Piezoelectric ceramics, capable of converting electrical energy into mechanical energy, are widely used as actuators. Among lead-free piezoelectric ceramics, sodium bismuth titanate (BNT)-based ceramics have attracted significant attention due to their large strain response under electric fields. Nevertheless, achieving both large strain and wide operational temperature stability remains a critical challenge. In this work, we developed lead-free piezoelectric ceramics with the composition (((Bi_1.03(1-x)Nd_x)_0.5Na_0.5)_0.94Ba_0.06TiO₃, 0 ≤x ≤ 0.06).
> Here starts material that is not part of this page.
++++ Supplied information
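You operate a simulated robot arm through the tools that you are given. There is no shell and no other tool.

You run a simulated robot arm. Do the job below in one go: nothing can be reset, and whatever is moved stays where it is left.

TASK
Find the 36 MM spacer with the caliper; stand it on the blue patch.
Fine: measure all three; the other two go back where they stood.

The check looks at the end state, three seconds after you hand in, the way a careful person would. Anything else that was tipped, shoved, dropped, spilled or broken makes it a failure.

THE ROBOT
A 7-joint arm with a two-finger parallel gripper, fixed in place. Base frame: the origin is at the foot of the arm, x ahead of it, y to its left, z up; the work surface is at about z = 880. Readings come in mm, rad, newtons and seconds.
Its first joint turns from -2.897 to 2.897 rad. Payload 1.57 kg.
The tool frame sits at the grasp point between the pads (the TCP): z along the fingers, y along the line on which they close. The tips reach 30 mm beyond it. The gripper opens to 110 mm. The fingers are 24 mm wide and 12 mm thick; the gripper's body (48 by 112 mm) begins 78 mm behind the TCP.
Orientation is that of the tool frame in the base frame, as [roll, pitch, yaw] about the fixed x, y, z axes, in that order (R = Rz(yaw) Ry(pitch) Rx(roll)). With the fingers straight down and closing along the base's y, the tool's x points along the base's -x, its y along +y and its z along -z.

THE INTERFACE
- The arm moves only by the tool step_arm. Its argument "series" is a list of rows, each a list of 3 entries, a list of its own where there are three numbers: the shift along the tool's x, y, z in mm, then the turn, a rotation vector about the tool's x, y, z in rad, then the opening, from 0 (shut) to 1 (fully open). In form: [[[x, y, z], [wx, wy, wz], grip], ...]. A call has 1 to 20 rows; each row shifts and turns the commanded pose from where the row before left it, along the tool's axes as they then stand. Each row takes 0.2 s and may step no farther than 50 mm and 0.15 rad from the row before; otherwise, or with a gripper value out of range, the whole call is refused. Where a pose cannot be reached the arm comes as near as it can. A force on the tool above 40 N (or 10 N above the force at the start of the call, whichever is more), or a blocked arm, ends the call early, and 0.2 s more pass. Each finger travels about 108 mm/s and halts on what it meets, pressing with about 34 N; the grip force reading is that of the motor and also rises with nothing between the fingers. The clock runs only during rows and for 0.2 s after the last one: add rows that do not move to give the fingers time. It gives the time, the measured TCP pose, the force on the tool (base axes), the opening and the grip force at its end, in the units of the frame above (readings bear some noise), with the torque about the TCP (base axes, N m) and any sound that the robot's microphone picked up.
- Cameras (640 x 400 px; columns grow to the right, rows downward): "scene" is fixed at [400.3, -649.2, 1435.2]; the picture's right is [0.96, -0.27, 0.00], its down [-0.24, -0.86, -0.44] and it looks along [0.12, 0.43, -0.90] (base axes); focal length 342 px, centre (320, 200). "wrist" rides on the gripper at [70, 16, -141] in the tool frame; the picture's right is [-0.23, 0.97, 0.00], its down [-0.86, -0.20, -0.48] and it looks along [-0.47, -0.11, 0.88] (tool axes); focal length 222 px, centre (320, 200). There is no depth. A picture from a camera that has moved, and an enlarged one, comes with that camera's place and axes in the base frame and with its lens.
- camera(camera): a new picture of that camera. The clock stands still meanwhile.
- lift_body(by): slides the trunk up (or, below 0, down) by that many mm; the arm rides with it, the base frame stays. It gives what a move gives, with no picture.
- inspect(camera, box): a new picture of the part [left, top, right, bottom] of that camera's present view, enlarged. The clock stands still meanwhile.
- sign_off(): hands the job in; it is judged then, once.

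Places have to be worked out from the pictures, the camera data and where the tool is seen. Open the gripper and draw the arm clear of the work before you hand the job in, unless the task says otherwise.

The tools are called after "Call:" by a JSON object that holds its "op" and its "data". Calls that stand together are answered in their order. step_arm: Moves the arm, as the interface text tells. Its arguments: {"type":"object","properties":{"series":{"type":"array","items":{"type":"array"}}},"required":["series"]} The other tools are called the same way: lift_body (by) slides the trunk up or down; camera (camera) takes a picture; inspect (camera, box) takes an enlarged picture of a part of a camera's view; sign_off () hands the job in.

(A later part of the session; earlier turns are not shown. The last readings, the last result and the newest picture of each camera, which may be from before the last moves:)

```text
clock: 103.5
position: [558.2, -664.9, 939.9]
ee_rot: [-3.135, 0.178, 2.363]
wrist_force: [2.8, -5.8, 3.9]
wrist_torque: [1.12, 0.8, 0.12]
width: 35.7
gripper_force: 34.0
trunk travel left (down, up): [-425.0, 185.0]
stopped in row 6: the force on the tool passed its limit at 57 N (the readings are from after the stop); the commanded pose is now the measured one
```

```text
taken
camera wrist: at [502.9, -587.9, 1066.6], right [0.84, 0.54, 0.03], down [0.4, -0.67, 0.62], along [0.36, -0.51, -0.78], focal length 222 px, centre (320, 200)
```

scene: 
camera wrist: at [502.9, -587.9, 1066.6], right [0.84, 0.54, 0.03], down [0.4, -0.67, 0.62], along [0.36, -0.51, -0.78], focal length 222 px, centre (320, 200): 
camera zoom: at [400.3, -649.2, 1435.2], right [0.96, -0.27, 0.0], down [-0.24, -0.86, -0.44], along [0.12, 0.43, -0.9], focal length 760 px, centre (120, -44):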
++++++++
The incorporation of Nd³⁺ effectively lowers the ferroelectric-relaxor transition temperature (T_FR) and promotes the formation of highly responsive polar nanoregions (PNRs). These field-sensitive PNRs act as active nucleation sites, dramatically accelerating domain switching kinetics. The synergistic interplay of these effects enhances polarization rotation and domain wall motion, ultimately yielding superior macroscopic strain performance. Consequently, the x = 0.04 ceramic exhibits a high electro-strain of 0.33 %. Especially, superior temperature stability is achieved in the above ceramic, as evidenced by strain variation below 15 % across a broad temperature range (40–120 °C), originating from the negative contribution of lattice distortion with increasing temperature and the positive contribution of temperature-enhanced domain switching capability. This work paves the way for the development of high-performance lead-free actuators for applications across a wide temperature range.